The trade deficit narrowed to US$73.1 billion in June, above forecasts of a US$72.5 billion gap.
Euro area
The European Central Bank held its interest rates at 3.75% in its July meeting, but accompanying commentary from ECB President Christine Lagarde indicated that a move in September was wide open and repeated that it will not pre-commit to any rate path as data will guide a decision.
The inflation rate in the Euro area unexpectedly lifted to 2.6% in July and above the forecast 2.4%.
The unemployment rate rose to 6.5% in June, above the forecast 6.4%
Retail sales fell 0.3% in June, more than the expected 0.1% decrease, while annual sales dropped 0.3%, well below the anticipated 0.2% rise. Consumer confidence rose to -13.0 in June, likely driven by the ECB’s rate cut in June and expectations for further cuts later in the year.
The Composite PMI fell to 50.2 in July as a significant contraction in manufacturing output and subdued services growth led to a loss in momentum.
UK
Annual inflation in June was steady at 2.0%, slightly above the expected 1.9% but remaining at the Bank of England target.
Consumer confidence improved to -13 in July, up from -14 in June, but missing the -12 forecast. The July figure suggests a note of caution as people wait to see exactly how the UK's new government will affect the wider economy and their personal finances.
Retail sales dropped 1.2% in June, well below the expected -0.4%, hurt by election uncertainty, poor weather, and low footfall. Annual retail sales fell 0.2%, against an anticipated 0.4% increase.
Composite PMI rose to 52.8 in July, supported by increased demand for both goods and services.
Labour was elected with a landslide majority in the General Election on July 4. Prime Minister Keir Starmer appointed Rachel Reeves as the Chancellor of the Exchequer.
China
The Chinese economy grew by a seasonally adjusted 0.7% in Q2, after a marginally revised 1.5% increase in Q1. While indicating the eighth straight period of quarterly rise, the latest result was the softest since Q2 of 2023, reflecting multiple headwinds at home such as extreme weather, weak consumption, high local government debts, and ongoing property weakness.
Inflation in China rose 0.5% in July, matching the annual rate which was above market expectations of 0.3%.
China’s unemployment rate was flat at 5.0% in June, matching forecasts.
Composite PMI came in at 51.2 in July with services activity rising more than expected but dragged down by a fall in factory activity for the first time since October 2023.
Annual retail sales rose 2% in June, well short of the anticipated 3.3% and below the 3.7% gain in June.
Japan
The Bank of Japan raised its cash rate from 0.10% to 0.25%, just four months after lifting it out of negative territory, and taking another step towards normalising its monetary policy.
Annual inflation held steady at 2.8% in June, in line with market forecasts, whilst core inflation rose to 2.6% in the same period.
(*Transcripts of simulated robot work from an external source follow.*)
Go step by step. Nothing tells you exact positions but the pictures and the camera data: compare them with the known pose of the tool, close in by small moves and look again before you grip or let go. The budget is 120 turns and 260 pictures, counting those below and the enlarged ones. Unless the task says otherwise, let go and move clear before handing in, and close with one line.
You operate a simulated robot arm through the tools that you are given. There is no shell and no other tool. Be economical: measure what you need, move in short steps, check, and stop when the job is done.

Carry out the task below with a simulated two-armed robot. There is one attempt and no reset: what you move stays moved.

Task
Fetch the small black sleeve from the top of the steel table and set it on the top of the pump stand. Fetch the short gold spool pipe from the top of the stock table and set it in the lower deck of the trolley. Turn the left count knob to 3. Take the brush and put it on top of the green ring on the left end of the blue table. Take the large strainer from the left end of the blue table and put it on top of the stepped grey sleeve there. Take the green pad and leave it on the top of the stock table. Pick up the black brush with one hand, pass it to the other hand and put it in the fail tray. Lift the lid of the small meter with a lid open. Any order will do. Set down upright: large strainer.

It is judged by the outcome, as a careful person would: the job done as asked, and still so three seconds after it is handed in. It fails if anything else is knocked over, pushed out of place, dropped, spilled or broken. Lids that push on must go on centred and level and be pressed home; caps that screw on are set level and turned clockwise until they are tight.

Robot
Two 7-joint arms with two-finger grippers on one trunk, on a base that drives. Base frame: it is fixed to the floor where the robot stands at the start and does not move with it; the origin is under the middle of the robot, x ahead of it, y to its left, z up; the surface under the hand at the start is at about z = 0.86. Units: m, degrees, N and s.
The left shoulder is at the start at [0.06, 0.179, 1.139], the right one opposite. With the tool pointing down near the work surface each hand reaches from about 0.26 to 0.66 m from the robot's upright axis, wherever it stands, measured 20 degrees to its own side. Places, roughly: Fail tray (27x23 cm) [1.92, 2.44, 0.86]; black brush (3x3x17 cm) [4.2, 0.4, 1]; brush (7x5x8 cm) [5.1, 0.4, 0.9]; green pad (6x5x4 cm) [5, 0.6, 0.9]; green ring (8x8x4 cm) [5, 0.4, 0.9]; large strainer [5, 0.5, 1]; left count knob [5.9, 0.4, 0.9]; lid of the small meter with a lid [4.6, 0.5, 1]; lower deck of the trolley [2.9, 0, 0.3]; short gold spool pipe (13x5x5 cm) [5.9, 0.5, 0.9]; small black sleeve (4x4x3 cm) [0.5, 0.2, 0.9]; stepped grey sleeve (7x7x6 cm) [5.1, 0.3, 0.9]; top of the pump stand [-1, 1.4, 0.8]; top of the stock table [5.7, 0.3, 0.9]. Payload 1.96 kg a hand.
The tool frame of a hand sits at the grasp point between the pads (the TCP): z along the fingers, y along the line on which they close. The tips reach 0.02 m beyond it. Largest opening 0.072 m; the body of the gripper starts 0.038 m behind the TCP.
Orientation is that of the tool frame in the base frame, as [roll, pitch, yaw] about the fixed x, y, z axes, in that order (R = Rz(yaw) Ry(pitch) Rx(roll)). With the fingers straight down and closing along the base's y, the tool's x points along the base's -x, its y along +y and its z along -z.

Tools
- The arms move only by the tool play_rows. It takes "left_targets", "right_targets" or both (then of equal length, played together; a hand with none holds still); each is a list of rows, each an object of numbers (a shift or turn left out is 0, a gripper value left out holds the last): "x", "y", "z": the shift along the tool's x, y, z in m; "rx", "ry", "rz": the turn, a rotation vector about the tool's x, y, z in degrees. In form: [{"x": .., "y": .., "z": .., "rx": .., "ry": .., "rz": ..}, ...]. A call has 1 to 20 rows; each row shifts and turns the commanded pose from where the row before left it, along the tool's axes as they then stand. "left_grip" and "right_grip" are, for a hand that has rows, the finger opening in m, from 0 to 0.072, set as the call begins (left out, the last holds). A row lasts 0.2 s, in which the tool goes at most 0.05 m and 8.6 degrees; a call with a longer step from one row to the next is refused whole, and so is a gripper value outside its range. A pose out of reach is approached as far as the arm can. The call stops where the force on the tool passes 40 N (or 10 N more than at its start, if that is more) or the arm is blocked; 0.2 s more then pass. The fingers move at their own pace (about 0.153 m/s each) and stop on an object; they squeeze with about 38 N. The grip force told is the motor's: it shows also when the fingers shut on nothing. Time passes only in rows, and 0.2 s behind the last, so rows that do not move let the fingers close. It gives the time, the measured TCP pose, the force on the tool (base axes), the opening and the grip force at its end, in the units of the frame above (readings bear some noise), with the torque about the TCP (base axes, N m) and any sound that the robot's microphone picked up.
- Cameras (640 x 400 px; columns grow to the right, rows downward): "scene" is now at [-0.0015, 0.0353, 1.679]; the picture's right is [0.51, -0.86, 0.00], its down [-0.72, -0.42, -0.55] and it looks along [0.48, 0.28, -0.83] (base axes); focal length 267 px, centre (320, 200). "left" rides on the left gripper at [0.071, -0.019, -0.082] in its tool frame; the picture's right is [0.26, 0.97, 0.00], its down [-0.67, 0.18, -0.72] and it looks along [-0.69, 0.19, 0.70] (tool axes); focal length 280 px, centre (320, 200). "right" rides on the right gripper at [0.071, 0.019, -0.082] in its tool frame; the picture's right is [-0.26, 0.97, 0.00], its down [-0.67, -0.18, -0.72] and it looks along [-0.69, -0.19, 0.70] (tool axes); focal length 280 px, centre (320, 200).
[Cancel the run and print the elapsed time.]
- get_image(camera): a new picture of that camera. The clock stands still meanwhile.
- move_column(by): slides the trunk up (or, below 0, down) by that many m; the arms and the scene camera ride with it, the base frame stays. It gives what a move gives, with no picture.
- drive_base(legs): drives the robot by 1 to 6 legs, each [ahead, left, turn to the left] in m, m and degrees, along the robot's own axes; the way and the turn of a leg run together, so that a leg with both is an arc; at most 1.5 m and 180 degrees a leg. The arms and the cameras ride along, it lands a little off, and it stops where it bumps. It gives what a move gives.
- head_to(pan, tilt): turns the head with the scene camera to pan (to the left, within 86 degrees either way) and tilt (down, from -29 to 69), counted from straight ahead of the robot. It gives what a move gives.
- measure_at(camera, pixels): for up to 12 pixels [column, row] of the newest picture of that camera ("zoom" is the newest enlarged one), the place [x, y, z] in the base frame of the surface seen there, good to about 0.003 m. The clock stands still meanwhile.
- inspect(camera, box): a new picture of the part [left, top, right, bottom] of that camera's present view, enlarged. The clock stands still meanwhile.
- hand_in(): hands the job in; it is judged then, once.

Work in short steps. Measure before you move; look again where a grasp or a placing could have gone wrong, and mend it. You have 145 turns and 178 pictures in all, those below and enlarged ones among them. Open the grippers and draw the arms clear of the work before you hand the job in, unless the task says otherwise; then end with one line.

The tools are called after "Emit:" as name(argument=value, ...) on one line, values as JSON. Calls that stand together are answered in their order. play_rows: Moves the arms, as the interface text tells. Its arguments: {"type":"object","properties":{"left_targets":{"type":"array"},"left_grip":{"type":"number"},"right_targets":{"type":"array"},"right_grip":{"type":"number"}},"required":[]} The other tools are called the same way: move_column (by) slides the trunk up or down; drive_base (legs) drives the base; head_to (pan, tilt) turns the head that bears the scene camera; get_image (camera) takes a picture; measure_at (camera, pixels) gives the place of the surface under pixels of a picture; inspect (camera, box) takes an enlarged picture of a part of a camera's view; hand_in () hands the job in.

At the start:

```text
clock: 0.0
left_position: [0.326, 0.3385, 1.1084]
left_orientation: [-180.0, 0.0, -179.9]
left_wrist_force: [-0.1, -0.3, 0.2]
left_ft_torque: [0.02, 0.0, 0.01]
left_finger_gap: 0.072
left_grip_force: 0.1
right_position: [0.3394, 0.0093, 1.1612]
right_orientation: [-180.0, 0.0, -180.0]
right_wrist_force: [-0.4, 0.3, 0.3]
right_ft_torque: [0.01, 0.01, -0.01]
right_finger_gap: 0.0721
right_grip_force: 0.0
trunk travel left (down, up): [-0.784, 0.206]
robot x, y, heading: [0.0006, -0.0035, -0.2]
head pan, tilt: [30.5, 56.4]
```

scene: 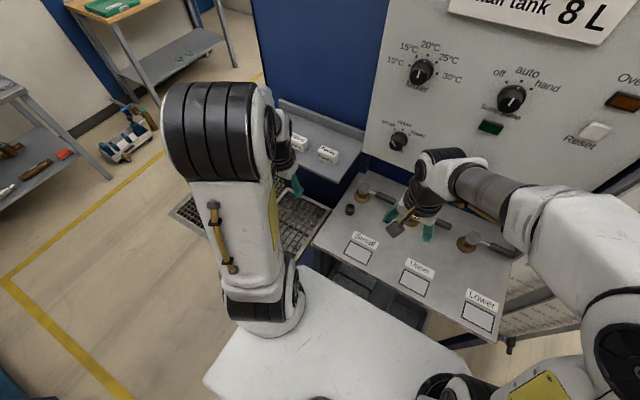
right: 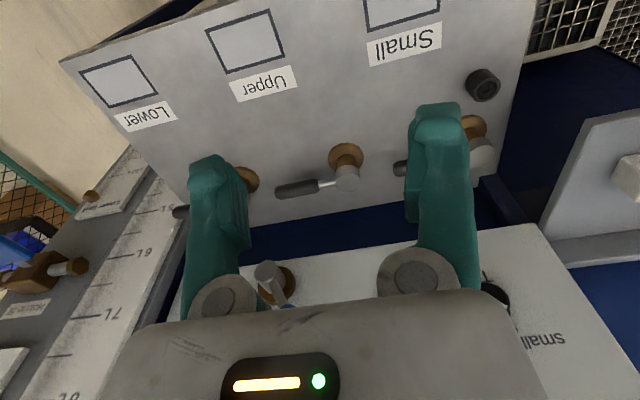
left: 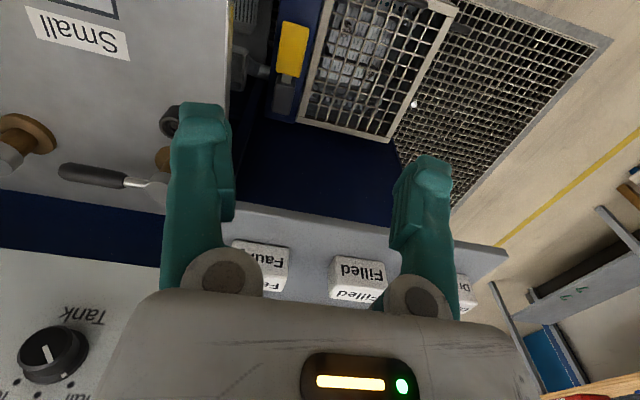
PPI increased to 2.9% in June, from 2.6% in May and meeting market estimates. Retail sales increased 0.6% in June, above market expectations of a 0.4% increase with annual sales growing 3.7%, also exceeding forecasts.
Consumer confidence increased to 36.7 in July, beating expectations of 36.5, as sentiment improved for most components.
Composite PMI jumped to 52.5 in July largely due to the solid expansion of services activity while manufacturing activity unexpectedly fell.
Currencies
The Australian dollar (AUD) depreciated in July, closing 3% lower in trade-weighted terms to 61.4, depreciating against all four referenced currencies in this update.
The AUD saw its first monthly decline against the USD since April, despite earlier gains from solid Australian economic data and USD weakness. Market sentiment worsened in late July, leading to a sell-off, particularly after Australian CPI aligned with RBA forecasts, diminishing near-term rate hike prospects. The Japanese Yen (JPY) was the strongest in July, rebounding swiftly from its lowest level against the AUD since 1990, reached earlier in the month.
Relative to the AUD, the JPY led in August, appreciating by 8.4%. Conversely, the USD was the laggard of the month, albeit appreciating in relative terms by 2.1% against the AUD. Year-on-year, the AUD remains behind the Pound Sterling (GBP), Euro (EUR), and USD by -2.7%, -1.1%, and -2.9%, respectively, while ahead of the JPY by 0.2%.